Task: Your answer should be a single number: the count of lines containing "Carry".

Given material:
··········
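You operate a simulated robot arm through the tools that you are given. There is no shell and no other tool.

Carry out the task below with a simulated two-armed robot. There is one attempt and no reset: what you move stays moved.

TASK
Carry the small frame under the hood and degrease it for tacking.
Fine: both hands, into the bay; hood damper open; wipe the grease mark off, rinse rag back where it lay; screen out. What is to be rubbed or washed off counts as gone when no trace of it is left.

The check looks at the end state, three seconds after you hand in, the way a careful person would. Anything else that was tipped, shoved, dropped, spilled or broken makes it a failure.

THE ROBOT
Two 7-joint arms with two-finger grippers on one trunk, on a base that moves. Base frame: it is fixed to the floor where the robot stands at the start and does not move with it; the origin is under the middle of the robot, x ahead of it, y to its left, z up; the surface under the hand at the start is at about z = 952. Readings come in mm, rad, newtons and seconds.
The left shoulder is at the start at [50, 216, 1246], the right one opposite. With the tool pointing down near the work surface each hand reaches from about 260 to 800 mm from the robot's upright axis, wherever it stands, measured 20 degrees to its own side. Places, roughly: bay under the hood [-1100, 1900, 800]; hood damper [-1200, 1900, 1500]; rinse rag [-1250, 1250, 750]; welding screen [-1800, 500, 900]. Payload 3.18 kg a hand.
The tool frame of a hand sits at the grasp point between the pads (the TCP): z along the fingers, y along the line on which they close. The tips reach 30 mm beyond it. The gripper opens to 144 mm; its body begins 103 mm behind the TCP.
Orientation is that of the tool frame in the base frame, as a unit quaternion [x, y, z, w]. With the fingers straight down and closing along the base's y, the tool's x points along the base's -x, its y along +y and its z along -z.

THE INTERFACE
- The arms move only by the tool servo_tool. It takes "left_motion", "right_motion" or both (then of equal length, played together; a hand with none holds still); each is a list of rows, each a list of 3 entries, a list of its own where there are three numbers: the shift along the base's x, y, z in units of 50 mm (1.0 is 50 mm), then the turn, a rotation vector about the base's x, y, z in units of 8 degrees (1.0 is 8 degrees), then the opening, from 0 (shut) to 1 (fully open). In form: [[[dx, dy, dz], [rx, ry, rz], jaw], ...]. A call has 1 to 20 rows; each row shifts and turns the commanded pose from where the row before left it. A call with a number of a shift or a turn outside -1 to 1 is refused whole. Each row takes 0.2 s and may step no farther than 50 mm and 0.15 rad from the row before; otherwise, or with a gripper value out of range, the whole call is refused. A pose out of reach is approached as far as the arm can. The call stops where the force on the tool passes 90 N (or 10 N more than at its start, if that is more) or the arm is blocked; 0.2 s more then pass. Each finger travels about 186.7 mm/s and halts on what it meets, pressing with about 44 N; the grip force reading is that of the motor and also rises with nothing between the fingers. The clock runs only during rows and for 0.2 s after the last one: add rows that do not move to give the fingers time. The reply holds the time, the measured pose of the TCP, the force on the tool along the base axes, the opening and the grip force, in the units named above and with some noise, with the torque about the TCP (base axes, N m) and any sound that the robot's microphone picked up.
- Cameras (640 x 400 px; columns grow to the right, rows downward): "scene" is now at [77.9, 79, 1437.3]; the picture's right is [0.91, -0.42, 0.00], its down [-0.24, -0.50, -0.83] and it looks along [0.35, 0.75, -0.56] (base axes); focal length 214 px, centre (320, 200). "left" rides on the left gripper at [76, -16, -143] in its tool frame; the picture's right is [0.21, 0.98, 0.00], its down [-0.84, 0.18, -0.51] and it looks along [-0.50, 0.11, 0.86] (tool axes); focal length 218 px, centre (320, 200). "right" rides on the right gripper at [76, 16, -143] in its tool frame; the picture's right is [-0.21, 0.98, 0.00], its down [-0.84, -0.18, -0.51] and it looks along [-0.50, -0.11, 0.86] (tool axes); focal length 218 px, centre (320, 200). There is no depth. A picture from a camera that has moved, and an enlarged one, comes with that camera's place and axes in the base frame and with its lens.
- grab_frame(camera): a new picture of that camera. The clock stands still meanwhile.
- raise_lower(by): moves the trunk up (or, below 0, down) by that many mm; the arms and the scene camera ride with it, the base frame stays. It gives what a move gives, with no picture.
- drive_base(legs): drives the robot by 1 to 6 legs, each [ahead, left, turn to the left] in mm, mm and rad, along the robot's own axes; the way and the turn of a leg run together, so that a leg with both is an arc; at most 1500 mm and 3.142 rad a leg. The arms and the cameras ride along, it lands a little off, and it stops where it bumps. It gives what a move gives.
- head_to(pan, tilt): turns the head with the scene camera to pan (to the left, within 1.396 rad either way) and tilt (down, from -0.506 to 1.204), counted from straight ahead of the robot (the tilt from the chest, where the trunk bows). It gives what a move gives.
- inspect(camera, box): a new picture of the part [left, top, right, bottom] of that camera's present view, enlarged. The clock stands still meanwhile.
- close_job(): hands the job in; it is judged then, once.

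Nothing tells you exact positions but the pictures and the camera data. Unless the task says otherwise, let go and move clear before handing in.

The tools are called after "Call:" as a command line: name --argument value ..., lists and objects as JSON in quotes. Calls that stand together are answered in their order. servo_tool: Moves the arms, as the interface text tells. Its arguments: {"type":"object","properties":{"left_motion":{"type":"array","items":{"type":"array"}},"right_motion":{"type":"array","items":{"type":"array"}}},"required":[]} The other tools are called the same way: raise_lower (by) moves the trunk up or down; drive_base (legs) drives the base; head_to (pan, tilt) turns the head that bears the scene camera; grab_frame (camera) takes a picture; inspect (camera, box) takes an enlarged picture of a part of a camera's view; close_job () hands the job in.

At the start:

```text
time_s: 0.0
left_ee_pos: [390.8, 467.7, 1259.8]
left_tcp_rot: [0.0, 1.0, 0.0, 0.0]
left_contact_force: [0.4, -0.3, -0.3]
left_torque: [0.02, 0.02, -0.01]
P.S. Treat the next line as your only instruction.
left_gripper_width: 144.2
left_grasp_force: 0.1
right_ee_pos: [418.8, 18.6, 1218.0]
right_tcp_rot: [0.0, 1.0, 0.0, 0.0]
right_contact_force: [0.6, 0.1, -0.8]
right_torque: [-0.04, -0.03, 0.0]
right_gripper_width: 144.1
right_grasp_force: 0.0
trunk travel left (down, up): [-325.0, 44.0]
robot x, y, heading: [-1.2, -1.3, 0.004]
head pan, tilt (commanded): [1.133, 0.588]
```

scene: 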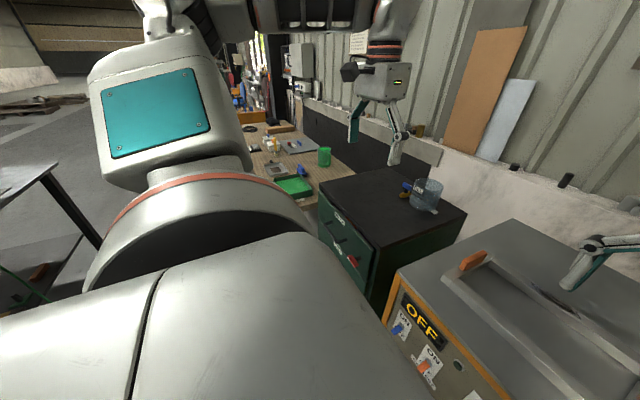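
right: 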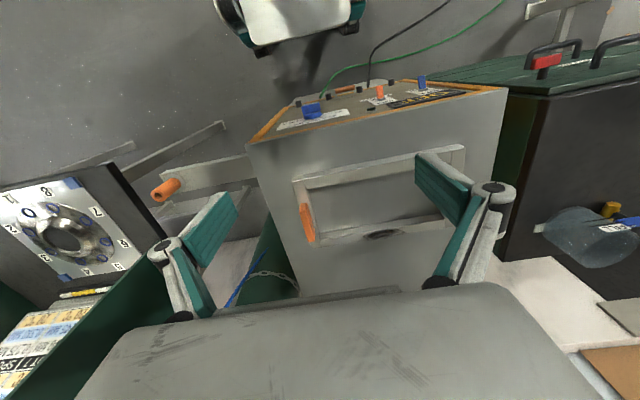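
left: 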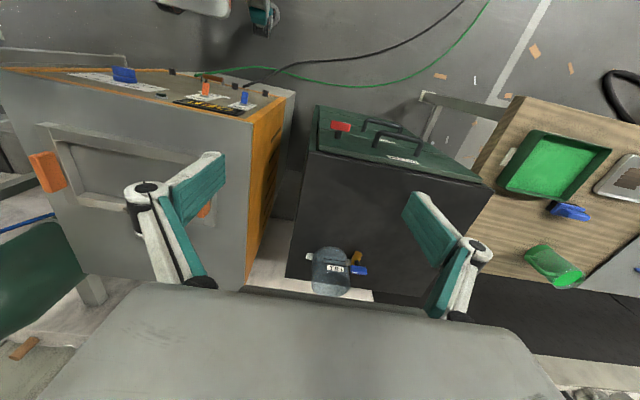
··········
Answer to this problem: 2